Among its many intricacies and oddities, the English language yields several examples of word pairs that differ only by one letter between them and yet differ widely in meaning. One of the most common such pairings is complement and compliment. As close as they appear and, thus, as easy as they are to confuse, they have two entirely different definitions. To use one where you mean the other can be more embarrassing than you might imagine. One area where they’re easily mixed up is in descriptions of food and wine. To say, for example, that a certain burgundy complements the short ribs you’re serving for dinner is to mean that the flavor of one rounds out and brings out the flavor of the other; each completes the other. To substitute compliments for complements in such a situation isn’t entirely without justification. Still, a more apt use of compliment might be what you pay the host upon tasting the deliciously complementary flavors of the burgundy and short ribs. Typically, wines don’t dole out compliments.
Perhaps the trickiest pairing of this sort is affect and effect. Early on in school, you’re taught that the first of those is a verb, and the second is a noun. “Your sad eyes affect my mood” versus “Your sad eyes have an effect on my mood.” Although still easy enough to mix up, these verb-noun categories aren’t fixed! They’re subject to elaboration, which is to say that, in certain verbal situations, affect can also be a noun, and effect can also be a verb. The noun affect is etymologically linked to affection. It means “feeling or emotion.” The verb effect means “to bring about,” as in “The broken column effected the entire building’s collapse.” Oh, and just to complicate matters even more, the verb affect can also mean to “pretend”—as in an affectation—or “to like,” as in “If you affect that bouquet, I’ll buy it for you.” Clear?
Seriously, to switch around those two words would seem, at some point, inevitable and understandable. And some but-for-one-letter pairings challenge memory, sending you to the dictionary with every use—adverse or averse, immigrate or emigrate (okay, two letters’ difference there)?

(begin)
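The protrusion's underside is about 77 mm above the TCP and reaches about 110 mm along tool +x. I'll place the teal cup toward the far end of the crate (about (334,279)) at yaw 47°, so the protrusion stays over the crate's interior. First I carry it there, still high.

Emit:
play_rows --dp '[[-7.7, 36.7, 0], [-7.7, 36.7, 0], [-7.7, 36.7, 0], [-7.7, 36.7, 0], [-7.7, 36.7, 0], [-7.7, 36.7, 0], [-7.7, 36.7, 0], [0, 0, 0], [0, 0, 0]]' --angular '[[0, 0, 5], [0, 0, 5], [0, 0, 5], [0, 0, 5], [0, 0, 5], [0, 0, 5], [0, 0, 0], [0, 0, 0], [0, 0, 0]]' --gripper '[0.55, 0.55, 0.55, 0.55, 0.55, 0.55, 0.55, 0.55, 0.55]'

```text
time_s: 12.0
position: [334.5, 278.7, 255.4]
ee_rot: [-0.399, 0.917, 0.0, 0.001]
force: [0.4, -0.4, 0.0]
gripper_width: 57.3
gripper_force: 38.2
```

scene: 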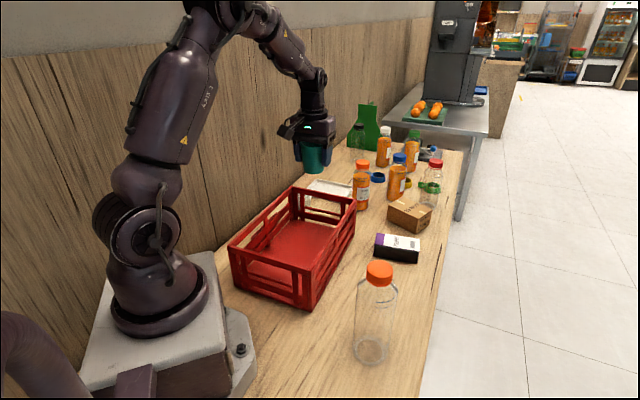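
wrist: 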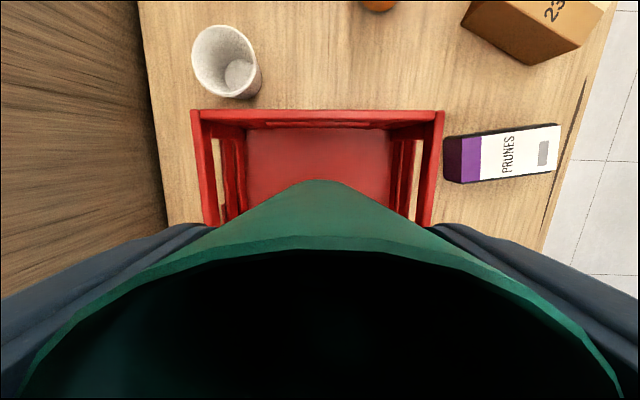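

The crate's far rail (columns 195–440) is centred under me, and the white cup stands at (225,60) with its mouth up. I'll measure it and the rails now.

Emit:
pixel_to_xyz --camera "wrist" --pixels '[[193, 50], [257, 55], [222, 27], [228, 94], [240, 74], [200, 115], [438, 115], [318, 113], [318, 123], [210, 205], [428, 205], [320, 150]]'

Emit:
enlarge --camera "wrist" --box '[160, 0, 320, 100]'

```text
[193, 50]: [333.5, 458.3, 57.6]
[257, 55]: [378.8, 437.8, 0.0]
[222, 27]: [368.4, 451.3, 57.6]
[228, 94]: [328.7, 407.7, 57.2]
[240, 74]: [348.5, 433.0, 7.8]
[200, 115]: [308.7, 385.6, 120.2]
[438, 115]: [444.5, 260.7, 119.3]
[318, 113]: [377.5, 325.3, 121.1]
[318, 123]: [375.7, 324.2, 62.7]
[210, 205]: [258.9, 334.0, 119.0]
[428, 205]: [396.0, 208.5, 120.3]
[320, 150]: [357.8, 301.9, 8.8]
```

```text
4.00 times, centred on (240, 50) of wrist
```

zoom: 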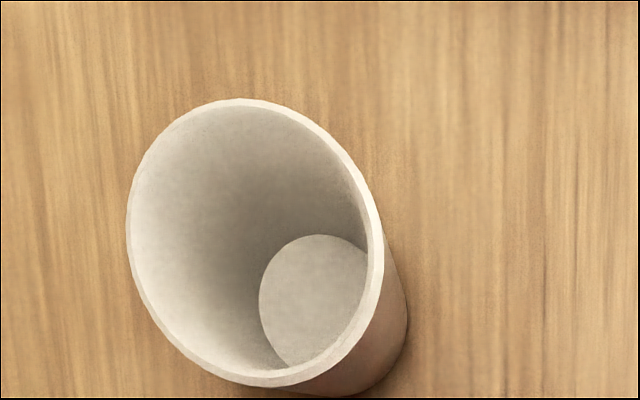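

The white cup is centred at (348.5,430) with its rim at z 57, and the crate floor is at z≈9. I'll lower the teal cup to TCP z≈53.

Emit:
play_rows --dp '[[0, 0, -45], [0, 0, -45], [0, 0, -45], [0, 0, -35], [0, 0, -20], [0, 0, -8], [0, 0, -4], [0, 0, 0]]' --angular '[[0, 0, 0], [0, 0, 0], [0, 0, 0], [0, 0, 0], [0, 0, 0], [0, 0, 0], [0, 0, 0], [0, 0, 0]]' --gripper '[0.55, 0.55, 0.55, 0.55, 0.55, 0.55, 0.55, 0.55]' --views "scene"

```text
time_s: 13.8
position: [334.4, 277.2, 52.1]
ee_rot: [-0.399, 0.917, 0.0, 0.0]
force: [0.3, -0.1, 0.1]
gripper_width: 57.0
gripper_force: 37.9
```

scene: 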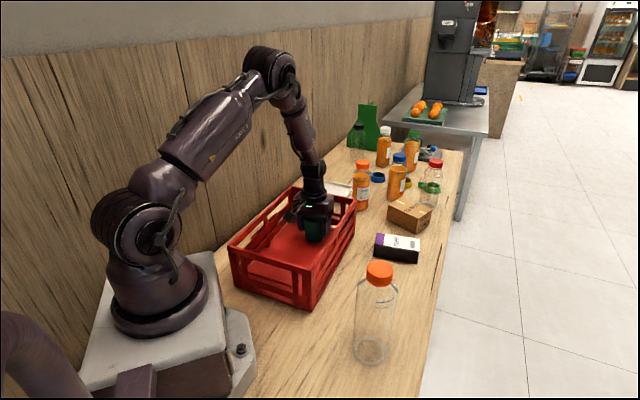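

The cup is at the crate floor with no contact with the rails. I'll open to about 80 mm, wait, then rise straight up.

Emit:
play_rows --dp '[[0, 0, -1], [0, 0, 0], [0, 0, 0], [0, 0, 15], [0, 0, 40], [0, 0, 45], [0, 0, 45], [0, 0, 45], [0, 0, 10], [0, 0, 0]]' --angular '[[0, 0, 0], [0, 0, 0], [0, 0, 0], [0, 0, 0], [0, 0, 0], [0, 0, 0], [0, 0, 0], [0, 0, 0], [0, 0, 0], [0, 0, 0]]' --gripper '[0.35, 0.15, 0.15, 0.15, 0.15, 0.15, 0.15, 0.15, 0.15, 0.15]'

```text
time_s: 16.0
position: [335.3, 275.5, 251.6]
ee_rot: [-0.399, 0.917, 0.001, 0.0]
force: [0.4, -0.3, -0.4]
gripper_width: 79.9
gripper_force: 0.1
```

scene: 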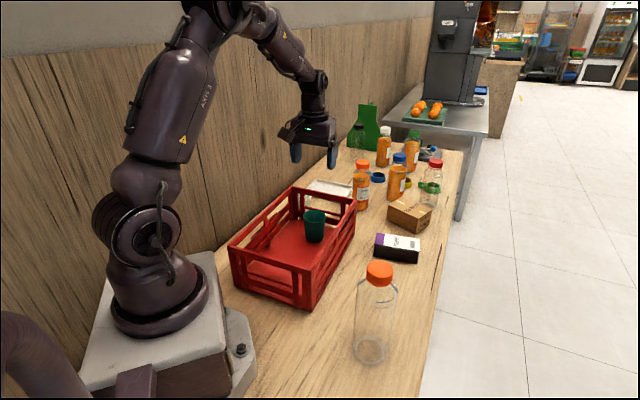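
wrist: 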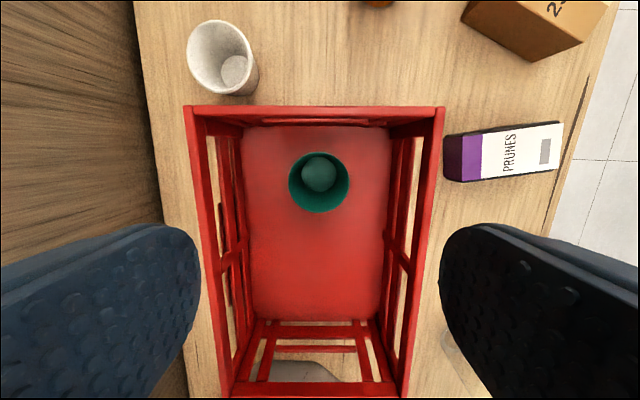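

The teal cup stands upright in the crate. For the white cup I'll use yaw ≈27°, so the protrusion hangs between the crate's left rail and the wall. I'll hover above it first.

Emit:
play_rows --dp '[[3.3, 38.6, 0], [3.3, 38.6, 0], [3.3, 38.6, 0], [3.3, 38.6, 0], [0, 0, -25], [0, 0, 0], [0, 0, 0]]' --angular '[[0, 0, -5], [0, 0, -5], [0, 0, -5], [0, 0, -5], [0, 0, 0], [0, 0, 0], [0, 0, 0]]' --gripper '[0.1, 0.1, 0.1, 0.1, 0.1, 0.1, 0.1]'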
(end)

But one instance in which getting a single letter wrong reflects badly on the writer is the university that goes by the name Johns Hopkins. People who say or write John Hopkins labor under the false impression that the institution is named after a man whose first name is, obviously, John. Those folks are only partly wrong, since Johns is indeed a first name, and a very unusual one. Johns Hopkins, a nineteenth-century Baltimore entrepreneur, abolitionist, and philanthropist, endowed the university and other institutions in the area that are named after him. Surely the 1800s saw other men named “Johns,” not “John,” but they didn’t leave a memorial legacy, and eventually the name became exclusively singular.